Ein Bild sagt mehr als 1.000 Worte. Und bewegte Bilder sagen noch viel mehr. Wir haben die Geschichte der Wiener Kläranlage zum Laufen gebracht.

Zwei Jahrtausende Wiener Abwassergeschichte

Die heutige Abwasserreinigung auf dem Stand der Technik in der ebswien steht am − vorläufigen − Ende der knapp 2.000-jährigen Geschichte der Abwasserentsorgung in Wien. In der Legionsstadt Vindobona ist die erste Kanalisation auf Wiener Boden nachzuweisen. Um 100 nach unserer Zeitrechnung errichteten römische Soldaten im Militärlager Vindobona ein erstes, auch heute noch modern anmutendes Kanalsystem. Die Kanalsohle („Kanalboden“) bestand aus Dachziegeln, die Abdeckungen aus Steinplatten. Für kleine Kanäle wurden bereits Rohre aus gebranntem Ton verwendet. Mit dem Ende der Römerzeit endete diese erste Phase der Kanalisation, der hohe Standard geriet in Vergessenheit.

Im Mittelalter war Wien, gemessen an seinem hygienischen Standard, eine typisch europäische Stadt. Nicht nur der Hausmüll, auch der Abfall vieler Handwerksbetriebe jener Zeit landete entweder auf der Straße oder im nächsten Bach. Erst bei stärkeren Regenfällen wurden die übel riechenden Restbestände weggeschwemmt.  Im späteren Mittelalter sind in der Stadt spärliche Anzeichen einer Kanalisation nachzuweisen. Die „Mörungen“, das sind gemauerte Leitungen zu Fließgewässern, erhielten im späten 14. Jahrhundert immerhin eine Abdeckung. Eine dieser Mörungen entdeckte man im Zuge der U-Bahn-Bauarbeiten vor dem Haas-Haus in der Wiener Innenstadt.
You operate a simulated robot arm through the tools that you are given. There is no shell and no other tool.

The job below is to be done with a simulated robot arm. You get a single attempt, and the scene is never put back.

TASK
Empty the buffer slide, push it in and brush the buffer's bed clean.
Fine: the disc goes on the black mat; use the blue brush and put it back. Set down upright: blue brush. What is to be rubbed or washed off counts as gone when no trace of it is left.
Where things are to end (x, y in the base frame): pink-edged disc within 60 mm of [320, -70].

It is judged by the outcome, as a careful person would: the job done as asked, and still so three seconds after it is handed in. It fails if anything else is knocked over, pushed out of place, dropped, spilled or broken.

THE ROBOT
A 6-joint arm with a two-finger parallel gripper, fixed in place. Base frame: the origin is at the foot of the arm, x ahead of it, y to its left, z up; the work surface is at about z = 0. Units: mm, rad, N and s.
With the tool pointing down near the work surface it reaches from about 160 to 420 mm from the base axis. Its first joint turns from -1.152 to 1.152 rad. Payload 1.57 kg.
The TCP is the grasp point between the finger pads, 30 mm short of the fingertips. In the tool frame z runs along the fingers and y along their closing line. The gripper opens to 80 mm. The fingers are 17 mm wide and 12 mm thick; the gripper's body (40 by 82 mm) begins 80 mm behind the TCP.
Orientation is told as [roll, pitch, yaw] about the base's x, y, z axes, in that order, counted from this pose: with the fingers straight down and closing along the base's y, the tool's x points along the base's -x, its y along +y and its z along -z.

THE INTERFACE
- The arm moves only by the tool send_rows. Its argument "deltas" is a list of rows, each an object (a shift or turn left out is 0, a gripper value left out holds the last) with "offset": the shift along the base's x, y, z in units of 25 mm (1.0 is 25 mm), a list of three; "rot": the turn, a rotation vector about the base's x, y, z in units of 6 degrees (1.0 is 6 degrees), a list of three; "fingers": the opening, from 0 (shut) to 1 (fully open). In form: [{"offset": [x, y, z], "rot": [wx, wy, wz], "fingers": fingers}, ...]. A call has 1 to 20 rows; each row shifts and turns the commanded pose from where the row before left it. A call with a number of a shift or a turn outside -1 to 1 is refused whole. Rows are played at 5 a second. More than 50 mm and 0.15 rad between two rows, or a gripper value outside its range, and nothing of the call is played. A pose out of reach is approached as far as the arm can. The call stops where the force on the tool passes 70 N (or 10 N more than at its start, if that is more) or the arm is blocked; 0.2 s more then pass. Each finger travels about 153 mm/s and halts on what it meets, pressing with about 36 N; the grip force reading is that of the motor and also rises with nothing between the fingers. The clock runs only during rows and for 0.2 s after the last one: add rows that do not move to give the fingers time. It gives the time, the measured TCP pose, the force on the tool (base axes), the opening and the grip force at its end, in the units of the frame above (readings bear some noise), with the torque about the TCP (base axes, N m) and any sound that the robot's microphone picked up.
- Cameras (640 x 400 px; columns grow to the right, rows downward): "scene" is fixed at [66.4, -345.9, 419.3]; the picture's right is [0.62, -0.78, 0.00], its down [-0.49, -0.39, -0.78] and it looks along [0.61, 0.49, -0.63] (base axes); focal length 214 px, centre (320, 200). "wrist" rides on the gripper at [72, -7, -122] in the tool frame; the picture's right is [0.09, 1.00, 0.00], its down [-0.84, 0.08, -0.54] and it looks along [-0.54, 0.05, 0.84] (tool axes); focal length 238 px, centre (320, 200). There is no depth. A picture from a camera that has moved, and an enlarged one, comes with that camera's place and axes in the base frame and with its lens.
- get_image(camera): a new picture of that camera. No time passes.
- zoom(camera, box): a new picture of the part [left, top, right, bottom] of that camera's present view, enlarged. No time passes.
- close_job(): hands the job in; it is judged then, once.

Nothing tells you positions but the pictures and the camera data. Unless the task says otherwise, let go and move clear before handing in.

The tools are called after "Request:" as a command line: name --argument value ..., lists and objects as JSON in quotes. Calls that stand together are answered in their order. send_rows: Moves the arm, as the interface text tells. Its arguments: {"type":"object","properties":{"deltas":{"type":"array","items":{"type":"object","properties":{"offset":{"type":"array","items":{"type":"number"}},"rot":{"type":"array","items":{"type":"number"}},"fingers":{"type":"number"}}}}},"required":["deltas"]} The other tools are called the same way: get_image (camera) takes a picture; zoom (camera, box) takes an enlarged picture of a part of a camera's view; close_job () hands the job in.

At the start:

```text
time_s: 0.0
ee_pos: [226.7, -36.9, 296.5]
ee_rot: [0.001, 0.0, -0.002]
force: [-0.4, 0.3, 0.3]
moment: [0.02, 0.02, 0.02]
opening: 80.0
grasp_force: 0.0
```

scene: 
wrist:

Das Bild zeigt ein römisches Kanalgitter aus Vindobona. © Archiv Wien Kanal
Römisches Kanalgitter aus Vindobona. © Archiv Wien Kanal

Gegen Ende des 15. Jahrhunderts existierten einige dieser „Kanäle“ im Bereich des heutigen 1. Wiener Bezirks, auch kleinere Bäche dienten der Abwasserentsorgung. Mehr schlecht als recht, erschienen sie doch selbst den Zeitgenossinnen und Zeitgenossen als „übel riechende Sümpfe“.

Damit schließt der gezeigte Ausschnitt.